Mel - no. It is the 2 yr. mark of Mom's death. The boys and I have had it planned out for a while now - spending the wekeend together, visiting Mom's grave and such. And my dad and Jenn will be in GA visiting Gpa and June - so even they won't be there! I told Aunt Cindy how sorry I am that he won't have much family there... she understood, especially since they kind of threw it together last minute...

I still need to get them a gift!!! Yikes!

smart mama said...

so true- its hard being imperfect-my rule is no comparisons- just get up and make each day better

Zoe said...

So true Lei! I am learning not to compare myself to others or the standards that I think they have (like a perfectly clean house, dinner on the table every single night, organized play with their children, etc.) Sometimes I think that this is what the adversary wants us to do . . . he will try his hardest to attack the women!

Blackeyedsue said...

It's easy to let the "if-only's" take over. I do it all the time. I agree 100% with Zoe...the cause of my inferiority complex is due to the adversary. He certainly knows how to take me down a notch. I am constantly telling myself that I am doing my best and Heavely Father is pleased with that.

Gabriela said...

Thanks for this thoughtful post. I think as women we are so hard on ourselves and are constantly comparing ourselves to others in similar circumstances. I don't know why that is part of our make-up. I hope as I grow older and wiser this is something that I will do less and less of, as I know many older women that seem much more comfortable with themselves than younger women I know (myself included).

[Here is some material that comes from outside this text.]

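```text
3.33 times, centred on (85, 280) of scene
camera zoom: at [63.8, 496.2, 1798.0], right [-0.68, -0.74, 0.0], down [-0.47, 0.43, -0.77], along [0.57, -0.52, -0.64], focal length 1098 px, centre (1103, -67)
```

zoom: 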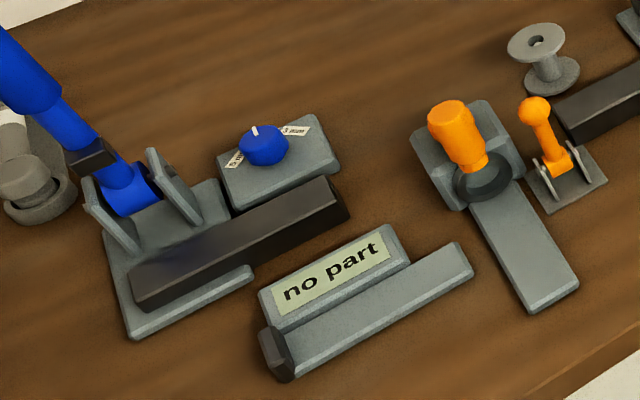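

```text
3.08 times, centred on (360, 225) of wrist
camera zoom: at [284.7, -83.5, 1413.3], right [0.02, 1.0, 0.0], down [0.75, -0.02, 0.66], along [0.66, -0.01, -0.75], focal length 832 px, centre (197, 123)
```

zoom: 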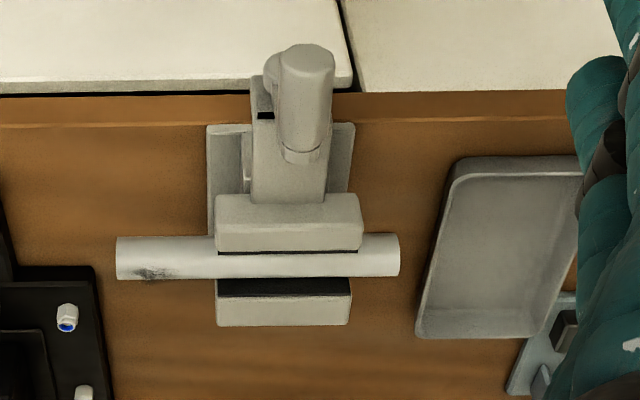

And, on the flip side, I try to remember that even when no one is listening to how I speak to my children, Heavenly Father always knows how I treat them. Doesn't always keep me from saying something I regret later, but it helps me remember I really don't want to be a hypocrite.

Carrie said...

Women are so hard on themselves. It is easy to forget that we are all in the same boat. Our struggles may be different or even the same, but we all have them that's for sure. This was a great post. It is better to remember how special we are as daughter's of God.

ShelahBooksIt said...

When I'm at church I take my kids to the car before I really lay into them.

Anonymous said...

My dear friend gave me some good insight on Sundays for LDS WOMEN with CHILDREN.
She says it's a lot like cross-stitching.
The project seems fun, and the pattern looks easy enough. Picking the colors..every stitch is sometimes tedius and doesn't always make sense, the colors don't always seem like they'll go with what you are working on...Somedays you make great progress, while other days, you rip out, set it aside, or even put it away.... yet when it's finished...and you look at the whole picture... It's a beautiful piece of art.
The same can be said about raising children. Each Sunday, we take them to church, only to spend most of it in the hallway, or cry room, or even outside... wondering why we even bother....because we aren't being spiritually fed... We teach and train things that are a struggle, and sometimes even wonder if it's worth it. We stay at home, or try to work and raise a family, wondering if each thing we do and hope for them is right. We backtrack and do-over and somedays wanna just quit.
BUT in the end... looking at the finished product, the WHOLE picture--- we can see a beautiful piece of artwork.
We're all in this together, gals!

Lei said...

You all have had something profitable to add here... thank you so much for your comments!

Nettie said...

I once heard someone say that when we compare ourselves to others we will only end up prideful or bitter. Great post, Lei. You always make me think!

Anonymous said...

Oh BOY, I really needed that today. Thank you so much!

sheri said...

Nettie! Thank you so much for that comment! (and all the others, as well) I'm totally going to try to remember that from now on. Perfect!

Heather said...

Lei, you always have the best insights. I had a friend once, with a nice spotted past. She hestitated to come back to church because she was so far from perfect. I had to keep reminding her that no one there was any more perfect than her. What she saw on Sunday's were women who put themselves together to go do their best for the Lord...but she had no idea of their pasts, their struggles or their lives beyond that chapel. Watching women strive to be "perfect" is much different from BEING perfect and sometimes we forget that! We're all the same....all daughters of God, doing our best.

The Domesticator said...

Well said. I agree that we tend to be the judge and jury for ourselves and never think anyone else makes mistakes. I have the same problem. It is comforting to know we are not the only ones who aren't perfect...Nobody is! Great lightbulb momment!

Unknown said...

It is hard not to compare oneself to others, myself included. But I am reminded time and time again like in this post (thanks Lei!) that nobody is perfect and we all have weaknesses and challenges to overcome.

Kristi said...

I compare myself as well. I know we can't all be perfect all the time and that children get the better of us at some point; I just wish I felt better about handling those times. It helps to know that who we perceive as perfect mothers, have their moments too.

Rachelle said...

Another great and true post!

Gina said...

Fabulous post! Thanks for saying this. I needed to hear it.